His victim, Samantha Geimer, who long ago identified herself, has joined in Polanski’s bid for dismissal. She testified at the time that Polanski forced himself on her — which he acknowledged in his guilty plea — but has said she forgives him and wants the ordeal to be over.
Polanski’s lawyers have recently filed for dismissal, based in part on allegations of misconduct brought to light in an HBO documentary last year that suggested behind-the-scenes manipulations by the judge, now deceased, and a prosecutor not assigned to the case.
That motion was dismissed because Polanski was a fugitive, though the judge acknowledged “substantial misconduct” in the original case. It’s now in the hands of an appeals court.
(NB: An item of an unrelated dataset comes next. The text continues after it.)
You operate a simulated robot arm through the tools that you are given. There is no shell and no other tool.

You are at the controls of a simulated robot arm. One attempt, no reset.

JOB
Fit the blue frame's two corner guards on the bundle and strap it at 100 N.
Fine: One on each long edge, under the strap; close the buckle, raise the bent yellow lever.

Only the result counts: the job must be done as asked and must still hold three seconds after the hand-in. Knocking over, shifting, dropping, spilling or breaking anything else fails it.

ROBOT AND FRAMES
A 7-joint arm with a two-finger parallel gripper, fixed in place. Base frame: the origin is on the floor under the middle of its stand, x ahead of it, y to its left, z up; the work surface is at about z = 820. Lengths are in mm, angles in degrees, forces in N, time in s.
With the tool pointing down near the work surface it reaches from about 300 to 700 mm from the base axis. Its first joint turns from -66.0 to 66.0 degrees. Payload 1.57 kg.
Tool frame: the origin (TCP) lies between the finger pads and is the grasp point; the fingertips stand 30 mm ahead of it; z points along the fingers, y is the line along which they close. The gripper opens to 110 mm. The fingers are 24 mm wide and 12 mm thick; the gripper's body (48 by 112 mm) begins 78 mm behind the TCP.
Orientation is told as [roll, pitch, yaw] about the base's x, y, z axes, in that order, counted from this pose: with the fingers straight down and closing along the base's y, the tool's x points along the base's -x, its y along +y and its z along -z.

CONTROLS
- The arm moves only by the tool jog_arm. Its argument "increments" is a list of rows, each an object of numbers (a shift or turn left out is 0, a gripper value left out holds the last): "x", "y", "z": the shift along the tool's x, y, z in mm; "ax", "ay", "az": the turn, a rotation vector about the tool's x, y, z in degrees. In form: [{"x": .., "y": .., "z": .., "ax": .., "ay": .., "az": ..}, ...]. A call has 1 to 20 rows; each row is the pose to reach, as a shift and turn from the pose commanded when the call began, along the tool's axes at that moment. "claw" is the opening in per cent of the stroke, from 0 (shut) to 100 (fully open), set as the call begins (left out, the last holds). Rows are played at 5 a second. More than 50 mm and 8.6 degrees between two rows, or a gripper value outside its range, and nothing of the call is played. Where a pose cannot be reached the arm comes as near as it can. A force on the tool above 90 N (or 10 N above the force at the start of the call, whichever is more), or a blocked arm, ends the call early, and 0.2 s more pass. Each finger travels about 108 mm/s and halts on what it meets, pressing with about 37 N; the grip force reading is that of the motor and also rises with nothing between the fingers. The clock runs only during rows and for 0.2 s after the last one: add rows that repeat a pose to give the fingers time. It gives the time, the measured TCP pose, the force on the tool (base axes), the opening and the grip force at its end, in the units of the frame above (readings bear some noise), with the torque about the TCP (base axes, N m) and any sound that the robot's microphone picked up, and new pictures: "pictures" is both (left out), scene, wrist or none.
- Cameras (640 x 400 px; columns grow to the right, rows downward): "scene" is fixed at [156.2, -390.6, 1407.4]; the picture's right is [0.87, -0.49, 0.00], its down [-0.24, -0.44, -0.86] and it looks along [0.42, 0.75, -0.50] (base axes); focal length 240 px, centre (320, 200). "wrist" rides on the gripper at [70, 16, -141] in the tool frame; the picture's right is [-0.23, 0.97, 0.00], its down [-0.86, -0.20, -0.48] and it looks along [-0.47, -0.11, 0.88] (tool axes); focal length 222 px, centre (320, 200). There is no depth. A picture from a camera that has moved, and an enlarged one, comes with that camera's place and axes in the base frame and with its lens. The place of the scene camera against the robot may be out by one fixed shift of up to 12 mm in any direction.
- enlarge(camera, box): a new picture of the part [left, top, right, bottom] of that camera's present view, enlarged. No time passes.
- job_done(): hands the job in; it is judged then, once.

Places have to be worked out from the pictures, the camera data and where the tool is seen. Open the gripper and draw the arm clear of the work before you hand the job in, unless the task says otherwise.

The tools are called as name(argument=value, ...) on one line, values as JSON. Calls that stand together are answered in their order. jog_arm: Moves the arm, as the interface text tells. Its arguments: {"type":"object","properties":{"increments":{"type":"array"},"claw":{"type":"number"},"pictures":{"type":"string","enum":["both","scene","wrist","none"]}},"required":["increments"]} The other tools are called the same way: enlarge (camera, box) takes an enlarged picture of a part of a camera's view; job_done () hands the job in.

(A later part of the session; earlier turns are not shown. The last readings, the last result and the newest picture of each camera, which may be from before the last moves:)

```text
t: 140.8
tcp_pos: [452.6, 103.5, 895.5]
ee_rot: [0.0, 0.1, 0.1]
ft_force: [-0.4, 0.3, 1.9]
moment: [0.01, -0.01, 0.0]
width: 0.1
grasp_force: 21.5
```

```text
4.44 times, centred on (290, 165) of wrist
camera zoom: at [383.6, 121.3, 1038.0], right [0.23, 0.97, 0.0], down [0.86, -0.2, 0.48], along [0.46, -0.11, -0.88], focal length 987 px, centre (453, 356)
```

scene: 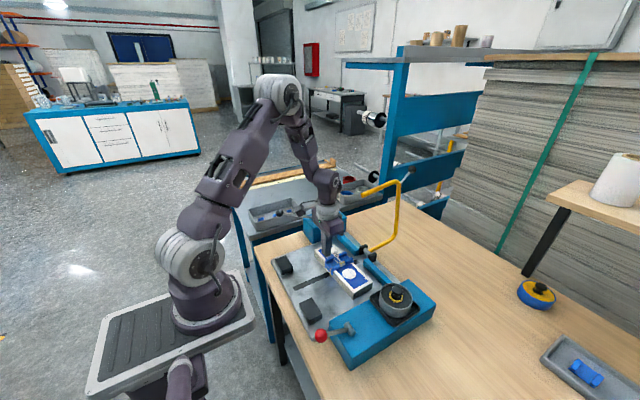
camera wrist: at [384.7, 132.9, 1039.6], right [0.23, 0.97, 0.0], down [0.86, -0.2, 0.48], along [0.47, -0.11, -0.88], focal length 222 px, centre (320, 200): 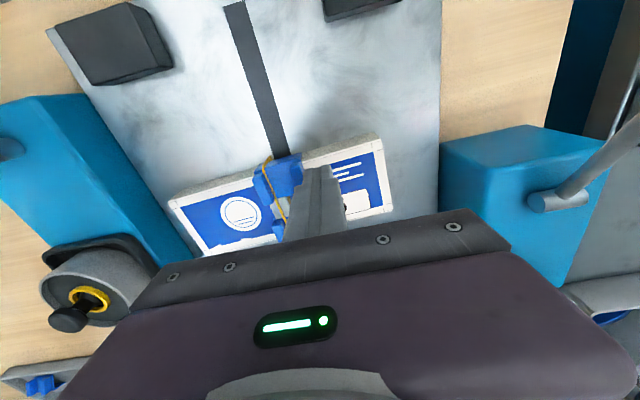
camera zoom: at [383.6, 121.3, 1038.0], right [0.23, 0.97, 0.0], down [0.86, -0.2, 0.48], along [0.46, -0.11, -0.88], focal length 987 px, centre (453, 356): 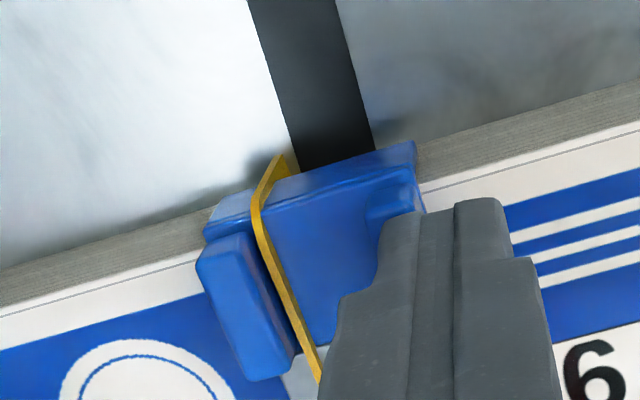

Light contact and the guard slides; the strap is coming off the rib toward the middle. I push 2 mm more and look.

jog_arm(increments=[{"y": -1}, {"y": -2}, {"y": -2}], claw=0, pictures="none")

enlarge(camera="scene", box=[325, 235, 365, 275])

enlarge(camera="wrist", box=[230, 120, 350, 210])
The former prosecutor, David F. Wells, said Wednesday that he lied to the makers of the film “Roman Polanski: Wanted and Desired” about his interactions with the judge. He said he lied because he was told the film wouldn’t air in the United States, an assertion denied by the film’s director on Thursday.
“He signed a release like all my other interviewees, giving me permission to use his interview in the documentary worldwide,” director Marina Zenovich wrote in a statement. “At no time did I tell him that the film would not air in the United States.”
She said she conducted an hourlong interview with Wells in 2005 and that until Wednesday, he had never challenged the accuracy of the film or his claims.
“I am astonished that he has now changed his story,” Zenovich wrote. “It is a sad day for documentary filmmakers when something like this happens.”
Cooley declined to comment on Wells’ remarks on Thursday, saying they may become part of future court hearings.
Associated Press Special Correspondent Linda Deutsch contributed to this report.